** BEGIN Source document **
Muhlaysia Booker’s life honored by friends, family and City of Dallas during funeral services

Mourners remembered the life of the transgender woman whose death has become a symbol of the dangers faced by people in the LGBTQ community

Transgender woman Muhlaysia Booker struggled in life to get respect because of the extreme gender bias due to the hate she faced as a member of the LGBT community. --Family of Black trans woman Muhlaysia Booker believes...

Muhlaysia Booker speaks during a rally on Friday, April 20, 2019 in Dallas. Booker, a 23-year-old transgender woman, was assaulted by a group in broad daylight on April 12 at the Royal Crest Apartments in the east Oak Cliff area of Dallas. Booker was found fatally shot Saturday morning, May 18, 2019 on a Far East Dallas street. (Ryan Michalesko/The Dallas Morning News)

Hundreds of mourners gathered and paid homage to the life of  Muhlaysia Booker during her funeral at the Dallas’ Cathedral of Hope after she was brutally murdered, The Dallas Morning News reports.
** END Source document **
Pick up the source document at the point where it stops and go on.
** BEGIN Provided data **
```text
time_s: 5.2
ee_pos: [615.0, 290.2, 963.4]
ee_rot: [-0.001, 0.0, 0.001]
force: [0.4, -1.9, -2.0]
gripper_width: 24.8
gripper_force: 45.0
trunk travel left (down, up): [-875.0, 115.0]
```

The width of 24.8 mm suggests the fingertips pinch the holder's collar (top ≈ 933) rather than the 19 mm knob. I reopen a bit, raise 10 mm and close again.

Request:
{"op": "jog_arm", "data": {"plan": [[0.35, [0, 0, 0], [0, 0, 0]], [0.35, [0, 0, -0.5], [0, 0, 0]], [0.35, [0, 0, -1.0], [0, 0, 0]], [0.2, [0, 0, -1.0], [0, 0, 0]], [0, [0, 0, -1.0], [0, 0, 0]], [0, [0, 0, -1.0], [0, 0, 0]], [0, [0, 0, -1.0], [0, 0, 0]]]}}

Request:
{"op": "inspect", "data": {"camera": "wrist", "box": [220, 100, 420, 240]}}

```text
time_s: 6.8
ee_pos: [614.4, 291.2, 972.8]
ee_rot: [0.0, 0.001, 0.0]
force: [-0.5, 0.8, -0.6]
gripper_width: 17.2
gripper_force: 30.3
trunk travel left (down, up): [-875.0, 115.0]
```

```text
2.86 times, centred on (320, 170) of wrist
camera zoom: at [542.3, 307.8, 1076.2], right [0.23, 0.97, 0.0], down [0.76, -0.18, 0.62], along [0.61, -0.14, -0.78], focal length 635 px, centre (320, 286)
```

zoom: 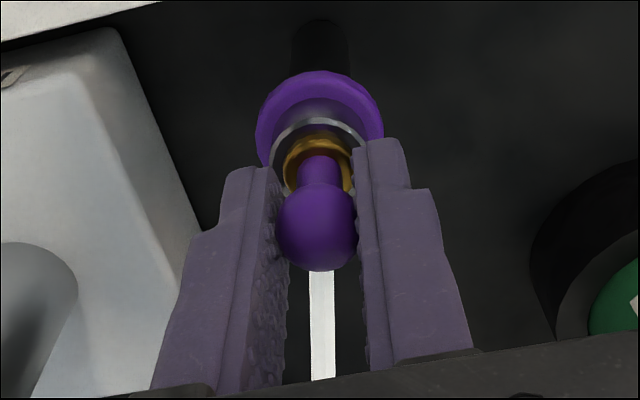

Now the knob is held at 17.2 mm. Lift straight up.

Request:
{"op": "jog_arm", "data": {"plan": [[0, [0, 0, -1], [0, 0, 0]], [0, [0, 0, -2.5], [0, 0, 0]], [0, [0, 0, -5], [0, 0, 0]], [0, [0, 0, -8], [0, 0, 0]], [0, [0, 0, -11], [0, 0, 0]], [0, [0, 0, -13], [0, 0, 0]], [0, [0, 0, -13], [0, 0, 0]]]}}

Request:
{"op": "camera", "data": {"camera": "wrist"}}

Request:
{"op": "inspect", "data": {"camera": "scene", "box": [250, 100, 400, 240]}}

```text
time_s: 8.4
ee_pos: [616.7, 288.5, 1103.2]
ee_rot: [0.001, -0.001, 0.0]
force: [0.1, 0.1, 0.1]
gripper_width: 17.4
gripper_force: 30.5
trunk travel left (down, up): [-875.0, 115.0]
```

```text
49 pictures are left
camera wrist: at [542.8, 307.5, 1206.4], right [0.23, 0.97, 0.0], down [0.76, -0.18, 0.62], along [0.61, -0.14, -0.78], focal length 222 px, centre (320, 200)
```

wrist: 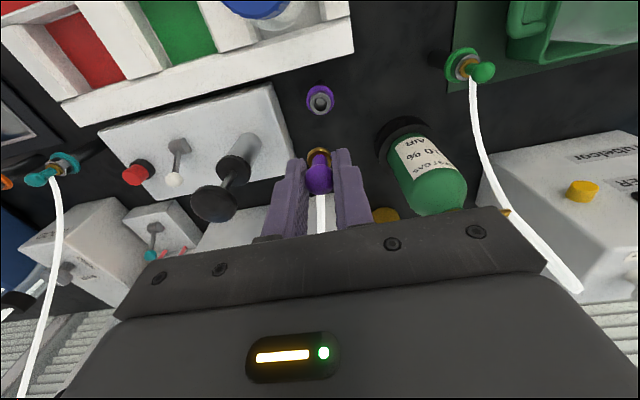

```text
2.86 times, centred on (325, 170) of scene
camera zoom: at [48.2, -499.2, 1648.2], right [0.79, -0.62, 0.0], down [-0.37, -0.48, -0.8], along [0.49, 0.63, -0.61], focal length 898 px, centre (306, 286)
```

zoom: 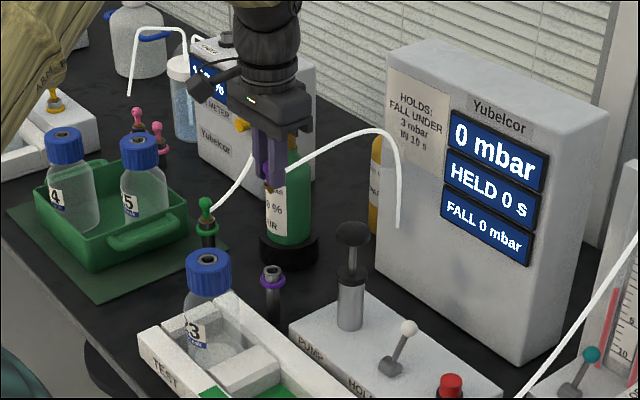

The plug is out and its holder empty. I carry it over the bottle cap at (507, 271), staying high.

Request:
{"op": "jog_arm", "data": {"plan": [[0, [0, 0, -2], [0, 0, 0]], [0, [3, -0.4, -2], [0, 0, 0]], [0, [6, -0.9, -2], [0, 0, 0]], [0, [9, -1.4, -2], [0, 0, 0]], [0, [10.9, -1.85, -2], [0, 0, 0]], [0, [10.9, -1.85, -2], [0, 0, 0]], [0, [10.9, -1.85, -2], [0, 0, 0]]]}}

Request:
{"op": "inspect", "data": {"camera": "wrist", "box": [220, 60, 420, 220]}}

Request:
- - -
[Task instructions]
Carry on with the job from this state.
** END Provided data **
[The response]
Dallas city officials, Bookers friends, family and faithful members of the LGBT community attended her funeral and came together Tuesday with the clear intention to lift up her life that was “cut short by hatred.”

READ MORE: Family of Black trans woman Muhlaysia Booker believes killer knew her

“There’s no doubt in my mind that we should not be here today. But we are,” the Rev. Neil G. Cazares-Thomas preached to a crowd of mourners at the church.

“She was a young woman whose life was cut short by hatred,” said Stephanie Martin, pastor of the Cosmopolitan Congregation of Dallas.

Booker, 22, was shot to death May 18 in Dallas. Just a month before she was brutally beaten by a group of people but survived and was seeking the help of a therapist to cope with the remnants of that traumatic event.

The video of the beating went viral and police arrested a man in the April attack but haven’t yet tied that suspect to Booker’s murder and they don’t know if there is a connection.

The April attack wasn’t the first for Booker, her mother, Stephanie Houston said.

“Muhlaysia had many fights,” Houston said. “Muhlaysia didn’t start trouble, but she would finish it. … She just always had to defend, defend, defend, defend.”

READ MORE: Sisters not just Cisters: Why do we keep failing Black transgender women?

Will Horn, the pastor of the Cosmopolitan Congregation who delivered the eulogy at Booker’s service let it be known that her life would be praised.

“I came here for a celebration,” he said.

Dallas Mayor Mike Rawlings sent a statement sharing those sentiments to celebrate the slain woman’s life.

“The people of Dallas and across Texas and this country mourn the loss of a bright, fun and loving woman,” read the statement.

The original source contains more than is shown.